TASKS TO COMPLETE
1. Copy the part of the selection from the words "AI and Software" through the words "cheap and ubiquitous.".
2. Please continue the selection.

Start of SELECTION

AI will change the world but not in the way you think

AI and Software Development

  • Some see only incremental change for developers (better autocomplete, docs), likening AI to earlier outsourcing fears that never fully materialized beyond low-skill work.
  • Others report dramatic productivity gains: faster prototyping, unblocking “someday” projects, lower activation energy, especially for people struggling with motivation or mental health.
  • General consensus: AI augments good engineers rather than replaces them, but may raise expectations (“you have AI now, why aren’t you 10x?”).

Bullet Points, Fluff, and Business Communication

  • Many agree that verbose, platitude-filled emails are already annoying; AI will make this kind of “lossy expansion” cheap and ubiquitous.
  • A popular vision: future workflows where senders write terse bullet points, AI inflates them into polite prose, and recipients use AI to summarize back to bullet points—a “ridiculous communication protocol.”

End of SELECTION
Start of SOURCE EXCERPT

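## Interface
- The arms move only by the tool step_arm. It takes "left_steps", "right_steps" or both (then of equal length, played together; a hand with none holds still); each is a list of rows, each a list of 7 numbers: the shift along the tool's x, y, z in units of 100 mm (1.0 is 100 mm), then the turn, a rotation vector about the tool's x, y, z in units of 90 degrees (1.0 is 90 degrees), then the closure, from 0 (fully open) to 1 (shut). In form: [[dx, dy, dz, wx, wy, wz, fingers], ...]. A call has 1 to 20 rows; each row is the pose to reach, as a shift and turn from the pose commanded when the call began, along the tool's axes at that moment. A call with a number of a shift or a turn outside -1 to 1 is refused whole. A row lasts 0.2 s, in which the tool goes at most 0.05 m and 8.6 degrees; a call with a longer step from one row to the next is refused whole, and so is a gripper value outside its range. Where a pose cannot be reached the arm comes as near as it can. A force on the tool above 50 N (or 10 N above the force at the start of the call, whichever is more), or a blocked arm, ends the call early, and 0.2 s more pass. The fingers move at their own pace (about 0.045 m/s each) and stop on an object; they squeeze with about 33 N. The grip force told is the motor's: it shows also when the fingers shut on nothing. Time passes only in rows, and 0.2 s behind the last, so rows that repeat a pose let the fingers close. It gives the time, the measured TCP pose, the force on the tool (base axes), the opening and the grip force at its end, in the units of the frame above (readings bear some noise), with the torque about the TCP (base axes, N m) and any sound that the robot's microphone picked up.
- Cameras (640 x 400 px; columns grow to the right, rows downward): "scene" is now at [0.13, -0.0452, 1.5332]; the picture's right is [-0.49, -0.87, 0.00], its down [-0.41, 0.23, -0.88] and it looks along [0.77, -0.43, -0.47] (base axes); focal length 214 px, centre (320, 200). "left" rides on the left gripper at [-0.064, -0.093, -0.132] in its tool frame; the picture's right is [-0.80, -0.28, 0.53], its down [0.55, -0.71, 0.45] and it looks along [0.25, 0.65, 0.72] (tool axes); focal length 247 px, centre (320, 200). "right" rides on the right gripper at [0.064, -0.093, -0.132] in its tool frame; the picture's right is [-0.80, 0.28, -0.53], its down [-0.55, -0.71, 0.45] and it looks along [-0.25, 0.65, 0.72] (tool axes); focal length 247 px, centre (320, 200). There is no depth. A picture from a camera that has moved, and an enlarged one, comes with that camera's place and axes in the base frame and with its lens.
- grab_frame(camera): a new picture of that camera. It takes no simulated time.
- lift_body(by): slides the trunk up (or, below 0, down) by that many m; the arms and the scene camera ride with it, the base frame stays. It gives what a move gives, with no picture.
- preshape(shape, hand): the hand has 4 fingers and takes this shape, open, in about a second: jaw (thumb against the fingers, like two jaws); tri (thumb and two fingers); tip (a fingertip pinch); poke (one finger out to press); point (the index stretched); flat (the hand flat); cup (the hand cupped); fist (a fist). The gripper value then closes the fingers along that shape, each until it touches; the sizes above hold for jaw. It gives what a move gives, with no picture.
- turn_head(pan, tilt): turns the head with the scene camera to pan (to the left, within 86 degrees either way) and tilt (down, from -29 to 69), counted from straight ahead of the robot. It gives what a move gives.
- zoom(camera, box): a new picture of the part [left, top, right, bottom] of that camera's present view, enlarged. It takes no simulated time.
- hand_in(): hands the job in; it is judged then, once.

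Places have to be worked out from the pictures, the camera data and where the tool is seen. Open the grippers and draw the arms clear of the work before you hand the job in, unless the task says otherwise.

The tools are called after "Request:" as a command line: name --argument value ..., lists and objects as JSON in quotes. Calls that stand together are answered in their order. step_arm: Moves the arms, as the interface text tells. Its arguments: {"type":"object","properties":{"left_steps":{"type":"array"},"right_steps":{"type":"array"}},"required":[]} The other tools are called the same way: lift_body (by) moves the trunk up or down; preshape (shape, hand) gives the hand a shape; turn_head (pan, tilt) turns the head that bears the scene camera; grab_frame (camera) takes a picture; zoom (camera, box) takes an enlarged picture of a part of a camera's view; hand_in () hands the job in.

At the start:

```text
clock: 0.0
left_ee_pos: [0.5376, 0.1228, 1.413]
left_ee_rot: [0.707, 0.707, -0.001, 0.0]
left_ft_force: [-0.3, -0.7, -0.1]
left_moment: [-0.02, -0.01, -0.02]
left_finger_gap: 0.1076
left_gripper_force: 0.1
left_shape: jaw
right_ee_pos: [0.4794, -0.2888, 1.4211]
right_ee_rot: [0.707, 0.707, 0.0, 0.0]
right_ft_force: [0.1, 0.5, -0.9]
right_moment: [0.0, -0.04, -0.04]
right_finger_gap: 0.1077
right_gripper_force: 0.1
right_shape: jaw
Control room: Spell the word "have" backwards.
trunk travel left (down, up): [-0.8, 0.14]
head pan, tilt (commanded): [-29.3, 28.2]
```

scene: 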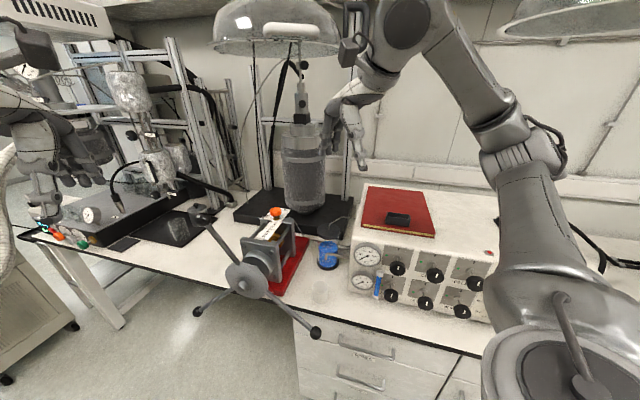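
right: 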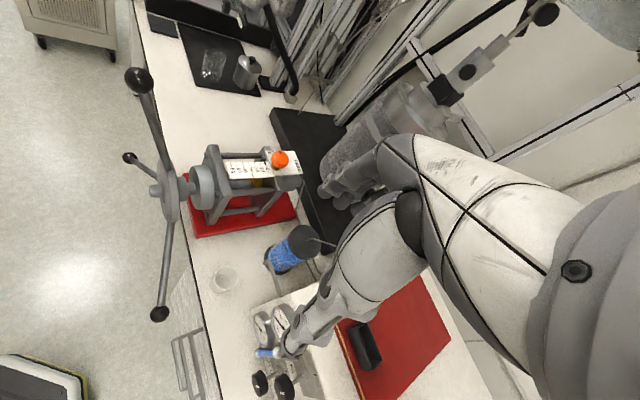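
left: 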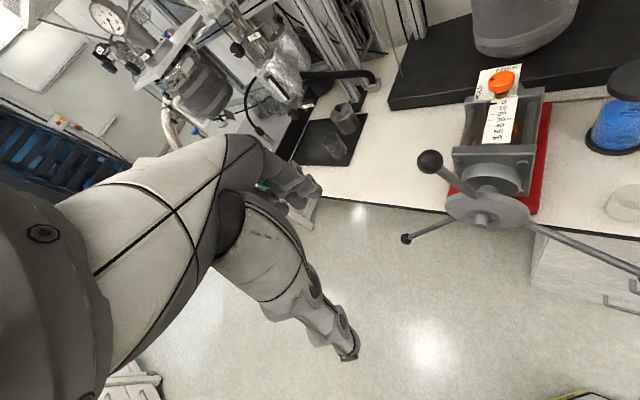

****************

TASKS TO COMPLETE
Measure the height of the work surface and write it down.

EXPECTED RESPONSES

End of SOURCE EXCERPT

EXPECTED RESPONSES
1.
AI and Software Development

  • Some see only incremental change for developers (better autocomplete, docs), likening AI to earlier outsourcing fears that never fully materialized beyond low-skill work.
  • Others report dramatic productivity gains: faster prototyping, unblocking “someday” projects, lower activation energy, especially for people struggling with motivation or mental health.
  • General consensus: AI augments good engineers rather than replaces them, but may raise expectations (“you have AI now, why aren’t you 10x?”).

Bullet Points, Fluff, and Business Communication

  • Many agree that verbose, platitude-filled emails are already annoying; AI will make this kind of “lossy expansion” cheap and ubiquitous.

2.
  • Some welcome a shift to terse bullet-point communication; others argue “fluff” carries tone, empathy, social signaling, and narrative, which can’t always be reduced without loss.

Speed, Accuracy, and the “Autocomplete Moment”

  • One view: LLMs haven’t had their “Google autocomplete moment” yet—speed and integration into typing are the missing pieces.
  • Others say speed is fine; the problem is hallucinations and forgetfulness that would be intolerable in a human coworker.
  • Disagreement over whether “mistakes like humans” is an acceptable framing, since professional work is organized around minimizing errors.

Boilerplate, Refactoring, and Code Quality

  • LLMs excel at generating boilerplate; some celebrate this as a big win.
  • Critics fear juniors will lose the architectural intuition that “needing lots of boilerplate” is a design smell and refactoring signal.
  • Counterpoint: if LLMs can cope with messy code, refactoring might matter less for machines (though others insist humans will still eventually need to read and maintain it).

Human Context, Education, and Culture

  • Several commenters push back on the idea that people “naturally think in bullet points” or that reading long books/essays is of dubious value; they see deep reading and long-form writing as core cognitive skills under threat.
  • Cultural differences in communication style (e.g., American vs German directness) shape how much “fluff” is expected or resented.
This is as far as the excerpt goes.